MSNBC's Joe Scarborough and presidential historian Jon Meacham agreed the United States was facing a challenge almost as all-encompassing as World War II.
The "Morning Joe" host praised President Donald Trump for finally seeming to understand the severity of the threat from the coronavirus, which could deliver grave and unknowable consequences to the nation in the coming months.
"It was a sobering report that was delivered this weekend -- 2 million, up to 2 million Americans could die from the coronavirus," Scarborough said. "That's actually, think about it, more Americans than died in World War I, World War II, Vietnam and the Civil War combined. It is a staggering number."
"The same thing happened in Great Britain, where they reversed course after finding out their models yesterday would lead to 250,000 British citizens dying," he added. "So there was, without a doubt, an awakening there. The White House is unusually focused and frightened about what is coming."
Scarborough said he spoke to high-ranking officials who told him the situation was going to get very bad, and it would require a staggering level of commitment from the government and the populace to fight back.

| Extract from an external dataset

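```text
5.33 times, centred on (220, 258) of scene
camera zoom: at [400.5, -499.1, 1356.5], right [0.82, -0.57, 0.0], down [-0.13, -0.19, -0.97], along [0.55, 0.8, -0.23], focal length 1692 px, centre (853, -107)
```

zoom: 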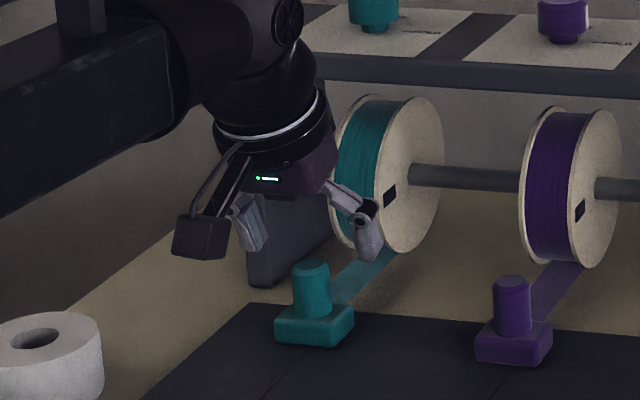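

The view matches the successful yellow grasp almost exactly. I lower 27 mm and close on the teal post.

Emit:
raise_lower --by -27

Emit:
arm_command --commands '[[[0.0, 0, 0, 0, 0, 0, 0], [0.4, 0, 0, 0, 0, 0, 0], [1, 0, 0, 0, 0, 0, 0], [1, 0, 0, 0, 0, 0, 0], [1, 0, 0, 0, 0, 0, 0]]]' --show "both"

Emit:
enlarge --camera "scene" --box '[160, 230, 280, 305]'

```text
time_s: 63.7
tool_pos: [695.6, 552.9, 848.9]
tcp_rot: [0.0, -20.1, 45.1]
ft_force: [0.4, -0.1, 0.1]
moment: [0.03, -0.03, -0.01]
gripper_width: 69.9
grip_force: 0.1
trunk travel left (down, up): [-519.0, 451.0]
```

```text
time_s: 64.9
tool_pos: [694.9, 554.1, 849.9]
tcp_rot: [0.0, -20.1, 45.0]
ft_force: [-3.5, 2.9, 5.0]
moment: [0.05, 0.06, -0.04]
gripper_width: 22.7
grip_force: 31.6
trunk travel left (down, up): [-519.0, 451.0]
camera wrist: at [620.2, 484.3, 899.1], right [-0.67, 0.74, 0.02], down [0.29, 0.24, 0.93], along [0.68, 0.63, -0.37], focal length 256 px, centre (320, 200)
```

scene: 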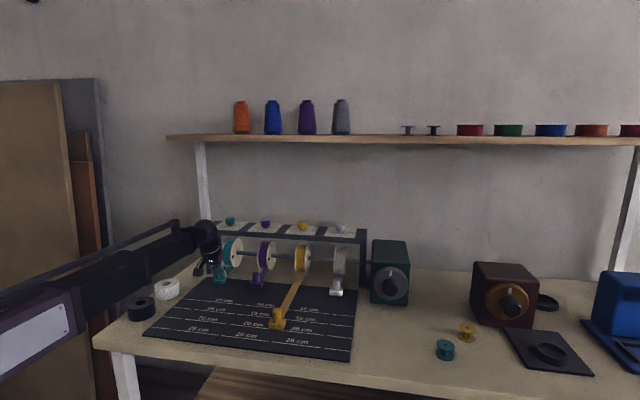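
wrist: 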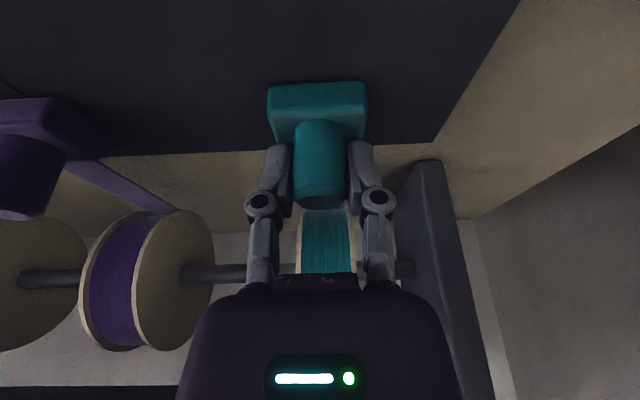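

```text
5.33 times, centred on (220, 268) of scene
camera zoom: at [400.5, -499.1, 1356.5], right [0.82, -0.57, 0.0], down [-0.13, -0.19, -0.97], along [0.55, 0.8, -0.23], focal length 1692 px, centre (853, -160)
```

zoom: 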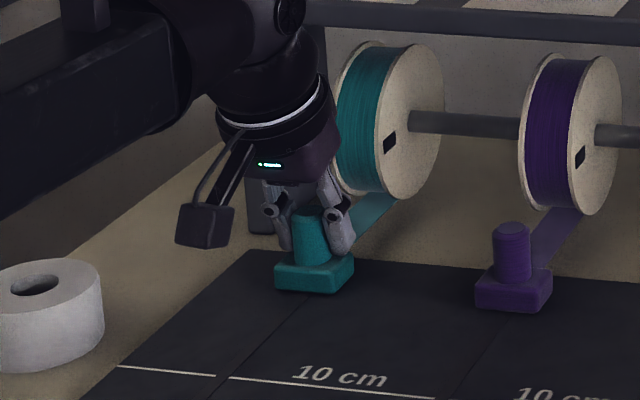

"This isn't like 9/11, this is like World War II," Scarborough said. "It is going to change the way we live as Americans, and the atmosphere inside the White House was very sober. As I hear the president yesterday talking about voluntary measures, and then suggesting they may have to lock down so-called hot spots, I was thinking, that's actually the best way to go at first. Because we Americans might not respond as well, certainly not as well as, let's say, people in China, people in Singapore, to federal government locking things down. It is going region by region, state by state, locality by locality."
Meacham agreed that the policies would likely get more draconian, and he expanded on Scarborough's comparison to World War II.
"The analogy I keep thinking of is less about America during World War II, because though we mobilized, we did it very late," he said. "Obviously, after Pearl Harbor and Germany declared war on us, 16 million Americans served, 11 percent of the male population, 2 million in Europe. There were victory gardens, and there was a full mobilization."
"I think this is more like England and Britain during World War II," Meacham added. "Civilians are actually combatants, if you will, if you followed the analogy. Everybody was at the front, right? Churchill said in the great 'finest hour' speech, you know, let us so conduct ourselves that if the British empire were to last 1,000 years, men will still say, this was their finest hour. He needed everybody because Germany was dropping bombs on everybody. Where we're living right now, the Luftwaffe is overhead in the form of a pandemic. It requires, dare I say it, Churchill-like leadership."
Meacham stopped well short of comparing Trump to Winston Churchill.
"Yesterday was marginally better," Meacham said. "It was like Lucy and the football with the federal government the last three years. Whenever you think things are moving in the right direction, they end up not. That's not a political partisan point, it's just an observation about the nature of public leadership. The other Churchill line that I think is really important here is he once said, 'There's no worse mistake in public leadership than holding out false hopes, soon to be swept away.'"
"To go directly to your question, I think you go hard at this, clean it up later," he added. "If you go soft and you have even more people dying, that's irreversible."